Once I get back under control and feeling good, it’s so hard to imagine how I could have felt so low. The rush from NOT feeling lower than low is almost intoxicating, and I do whatever I can to stay there. I get into a rhythm, and sometimes I even get so bold and brazen as to forget how it felt to feel that low and tell myself I’ll “never” let myself get that low again. 😏 
It’s usually about that time that a rouge set comes in out of nowhere and smacks me in the face….. it all starts again. I usually never see it coming either. Then as I feel myself losing control again, I struggle and fight…. and it’s a vicious cycle and I am reminded how quickly things can get messy again. It’s extremely humbling. And to be completely honest, I’m in one of those struggling phases at this very moment… Where I’ve just had to accept the fact that I’m backsliding and starting to trash around trying to find something to keep me afloat. 

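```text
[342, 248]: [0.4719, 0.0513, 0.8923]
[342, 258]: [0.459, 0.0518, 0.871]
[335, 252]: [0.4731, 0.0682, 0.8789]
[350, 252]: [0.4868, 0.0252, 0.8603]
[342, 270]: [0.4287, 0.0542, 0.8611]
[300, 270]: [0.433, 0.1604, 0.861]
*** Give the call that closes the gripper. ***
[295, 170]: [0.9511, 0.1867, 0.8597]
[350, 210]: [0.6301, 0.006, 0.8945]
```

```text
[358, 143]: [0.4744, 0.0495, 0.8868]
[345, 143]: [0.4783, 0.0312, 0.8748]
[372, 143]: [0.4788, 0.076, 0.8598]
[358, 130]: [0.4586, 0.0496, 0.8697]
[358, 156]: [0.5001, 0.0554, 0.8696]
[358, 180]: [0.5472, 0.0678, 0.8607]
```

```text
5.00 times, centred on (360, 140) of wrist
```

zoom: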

I’m trying to remain calm this time around though. I’m trying so hard to remember to use new tools I’ve found that I know have helped me in the past. It’s crazy how easy it is to forget those things, too… like I said, it’s a very slippery slope staying aware and ahead of your patterns and keeping things in check at the same time you’re literally trying not to lose your mind once again. When I start feeling this way it becomes very hard to *want* to take care of myself because the very nature of this beast is *not* thinking of myself in a loving way and therefore not taking the time to do good things for myself (or others for that matter). It sucks. It’s a constant struggle. It’s even harder to understand. For right now I just try and remember to run towards the light. Sometimes I remember…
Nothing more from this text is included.